CD1: Symphony No.1 An das Vaterland - review.
CD2: Symphony No.2, Suite: Aus Thuringia - review.
CD3: Symphony No.3 Im Walde, Italian Suite - review.
CD4: Symphony No.4, Concert Overture, four Opera Overtures - review.
CD5: Symphony No.5 Lenore, Suite No.1 - review.
CD6: Symphony No6, Suite No.2 In Ungarische Weise - review.
CD7: Symphony No.7 In den Alpen, Abends-Rhapsodie, JS Bach's Chaconne- review.
CD8: Symphonies Nos.8 Frühllingsklänge and No.10 Zur Herbstzeit- review.
CD9: Symphonies Nos.9 Im Sommer and No.11 Der Winter - review.

Sonically, these pressings appear to be identical with the original single-issue CDs, and that is just fine as Tudor's sound is warm and detailed with just enough reverberation to give plenty of "concert" ambience. The trilingual insert notes, all 128 pages of them, offer nothing new. Indeed, odd paragraphs and sometimes more have been cut from the original booklets, the most glaring example being the extended discussion of the programme to the An das Vaterland Symphony. This is a shame; the notes were generally illuminating and often extensive. Although the editing has been intelligently done, it does seem a needless economy, compounded by the omission of full, or indeed any, track listings. These are confined to the back of each CD's cardboard sleeve, which is just about the minimum which is required.
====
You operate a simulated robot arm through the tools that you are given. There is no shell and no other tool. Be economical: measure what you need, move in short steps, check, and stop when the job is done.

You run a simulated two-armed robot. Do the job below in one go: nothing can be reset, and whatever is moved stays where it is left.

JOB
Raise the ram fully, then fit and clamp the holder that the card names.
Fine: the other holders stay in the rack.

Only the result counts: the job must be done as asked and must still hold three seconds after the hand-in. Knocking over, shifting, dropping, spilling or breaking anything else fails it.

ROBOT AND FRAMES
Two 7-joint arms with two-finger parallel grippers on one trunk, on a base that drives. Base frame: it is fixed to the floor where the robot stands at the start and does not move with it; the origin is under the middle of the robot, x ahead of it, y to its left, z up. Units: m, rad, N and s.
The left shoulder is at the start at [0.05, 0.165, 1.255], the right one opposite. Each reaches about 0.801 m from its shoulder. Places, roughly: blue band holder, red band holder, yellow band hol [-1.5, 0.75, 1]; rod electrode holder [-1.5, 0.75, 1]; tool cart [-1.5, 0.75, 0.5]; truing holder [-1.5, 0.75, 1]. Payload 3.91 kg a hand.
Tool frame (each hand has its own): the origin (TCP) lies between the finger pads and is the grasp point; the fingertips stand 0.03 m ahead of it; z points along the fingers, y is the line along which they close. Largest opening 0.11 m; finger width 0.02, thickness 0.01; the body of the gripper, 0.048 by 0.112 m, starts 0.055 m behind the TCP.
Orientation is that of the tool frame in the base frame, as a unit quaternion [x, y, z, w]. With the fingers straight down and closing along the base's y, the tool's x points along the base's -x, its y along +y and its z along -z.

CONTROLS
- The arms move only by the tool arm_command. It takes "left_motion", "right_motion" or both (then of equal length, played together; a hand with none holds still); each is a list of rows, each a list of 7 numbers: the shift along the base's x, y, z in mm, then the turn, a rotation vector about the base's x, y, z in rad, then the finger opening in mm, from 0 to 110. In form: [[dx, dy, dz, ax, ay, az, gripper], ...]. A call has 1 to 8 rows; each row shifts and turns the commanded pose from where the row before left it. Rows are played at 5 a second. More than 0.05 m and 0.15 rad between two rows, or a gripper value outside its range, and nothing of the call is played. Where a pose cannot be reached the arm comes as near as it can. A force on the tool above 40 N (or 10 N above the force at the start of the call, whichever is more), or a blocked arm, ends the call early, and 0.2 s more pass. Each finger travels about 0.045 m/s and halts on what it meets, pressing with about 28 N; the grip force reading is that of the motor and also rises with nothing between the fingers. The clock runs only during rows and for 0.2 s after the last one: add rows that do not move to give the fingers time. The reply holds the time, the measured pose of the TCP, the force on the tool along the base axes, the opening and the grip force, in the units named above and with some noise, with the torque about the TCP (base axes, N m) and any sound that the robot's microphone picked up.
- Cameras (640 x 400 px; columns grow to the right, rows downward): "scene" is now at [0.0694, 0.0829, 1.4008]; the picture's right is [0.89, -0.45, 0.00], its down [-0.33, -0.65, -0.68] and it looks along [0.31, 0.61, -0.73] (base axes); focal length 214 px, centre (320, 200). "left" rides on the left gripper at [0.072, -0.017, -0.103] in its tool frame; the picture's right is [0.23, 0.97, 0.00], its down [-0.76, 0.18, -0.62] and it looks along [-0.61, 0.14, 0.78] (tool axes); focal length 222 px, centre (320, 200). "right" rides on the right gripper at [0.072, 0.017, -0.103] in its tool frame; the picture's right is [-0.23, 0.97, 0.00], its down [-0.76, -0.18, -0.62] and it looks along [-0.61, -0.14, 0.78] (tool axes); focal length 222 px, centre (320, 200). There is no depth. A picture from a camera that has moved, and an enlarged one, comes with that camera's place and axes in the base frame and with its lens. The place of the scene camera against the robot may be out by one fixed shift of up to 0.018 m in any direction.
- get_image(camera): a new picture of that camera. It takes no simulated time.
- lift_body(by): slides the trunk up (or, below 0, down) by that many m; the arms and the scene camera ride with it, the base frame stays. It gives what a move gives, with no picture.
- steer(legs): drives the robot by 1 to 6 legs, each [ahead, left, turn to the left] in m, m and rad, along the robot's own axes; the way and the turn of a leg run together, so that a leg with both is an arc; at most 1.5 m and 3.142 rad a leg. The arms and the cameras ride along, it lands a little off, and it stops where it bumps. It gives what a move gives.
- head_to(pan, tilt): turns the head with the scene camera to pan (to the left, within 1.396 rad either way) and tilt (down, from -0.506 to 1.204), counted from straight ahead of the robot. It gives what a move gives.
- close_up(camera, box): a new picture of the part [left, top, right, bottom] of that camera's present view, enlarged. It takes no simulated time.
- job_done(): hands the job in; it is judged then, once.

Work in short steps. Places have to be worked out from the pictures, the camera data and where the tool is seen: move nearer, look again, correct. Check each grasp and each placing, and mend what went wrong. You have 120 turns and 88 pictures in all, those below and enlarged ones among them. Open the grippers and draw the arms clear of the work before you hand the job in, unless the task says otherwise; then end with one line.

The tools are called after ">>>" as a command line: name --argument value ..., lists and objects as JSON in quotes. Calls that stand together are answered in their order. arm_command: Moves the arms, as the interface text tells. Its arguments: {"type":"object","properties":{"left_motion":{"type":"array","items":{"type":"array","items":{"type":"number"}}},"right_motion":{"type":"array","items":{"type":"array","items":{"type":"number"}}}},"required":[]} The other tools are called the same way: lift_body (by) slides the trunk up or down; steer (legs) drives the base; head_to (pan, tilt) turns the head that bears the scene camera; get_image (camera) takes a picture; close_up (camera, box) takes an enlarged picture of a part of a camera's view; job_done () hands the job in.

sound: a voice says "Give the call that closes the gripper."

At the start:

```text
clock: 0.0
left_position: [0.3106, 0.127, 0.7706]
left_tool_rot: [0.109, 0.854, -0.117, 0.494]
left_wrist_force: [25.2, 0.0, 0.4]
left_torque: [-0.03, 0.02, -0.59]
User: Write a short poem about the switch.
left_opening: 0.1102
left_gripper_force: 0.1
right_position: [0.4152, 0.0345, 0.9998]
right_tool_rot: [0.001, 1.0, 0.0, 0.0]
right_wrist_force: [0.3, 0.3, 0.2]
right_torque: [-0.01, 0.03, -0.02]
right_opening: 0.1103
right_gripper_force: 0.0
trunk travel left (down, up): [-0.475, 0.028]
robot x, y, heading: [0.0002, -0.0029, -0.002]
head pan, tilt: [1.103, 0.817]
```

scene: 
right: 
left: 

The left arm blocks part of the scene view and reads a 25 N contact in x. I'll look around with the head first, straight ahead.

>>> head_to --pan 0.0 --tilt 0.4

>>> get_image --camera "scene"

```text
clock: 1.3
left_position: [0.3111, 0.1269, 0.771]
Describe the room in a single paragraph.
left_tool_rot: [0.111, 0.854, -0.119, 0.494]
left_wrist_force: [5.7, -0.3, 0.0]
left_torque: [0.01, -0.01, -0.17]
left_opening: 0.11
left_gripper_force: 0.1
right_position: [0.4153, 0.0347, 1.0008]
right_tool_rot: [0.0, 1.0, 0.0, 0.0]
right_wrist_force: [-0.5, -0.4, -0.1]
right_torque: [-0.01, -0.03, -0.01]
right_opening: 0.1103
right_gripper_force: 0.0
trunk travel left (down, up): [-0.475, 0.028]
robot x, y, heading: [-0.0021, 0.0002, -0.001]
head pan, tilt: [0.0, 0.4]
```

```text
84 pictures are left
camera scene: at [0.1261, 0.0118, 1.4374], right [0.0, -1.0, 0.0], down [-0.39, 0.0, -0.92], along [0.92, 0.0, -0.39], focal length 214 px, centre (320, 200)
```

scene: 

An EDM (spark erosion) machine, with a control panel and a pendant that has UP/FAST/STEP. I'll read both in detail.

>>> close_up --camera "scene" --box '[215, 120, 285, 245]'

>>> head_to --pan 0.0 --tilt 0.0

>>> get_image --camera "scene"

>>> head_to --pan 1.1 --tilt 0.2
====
Surely for the sake of one page, at least a summary of each CD's contents could have been included at the start of the booklet?

All in all, despite the evident economy employed in putting together the booklet, this set has to get an enthusiastic welcome, bringing together as it does some of the finest recorded performances of Raff's symphonies and orchestral music at a real budget price.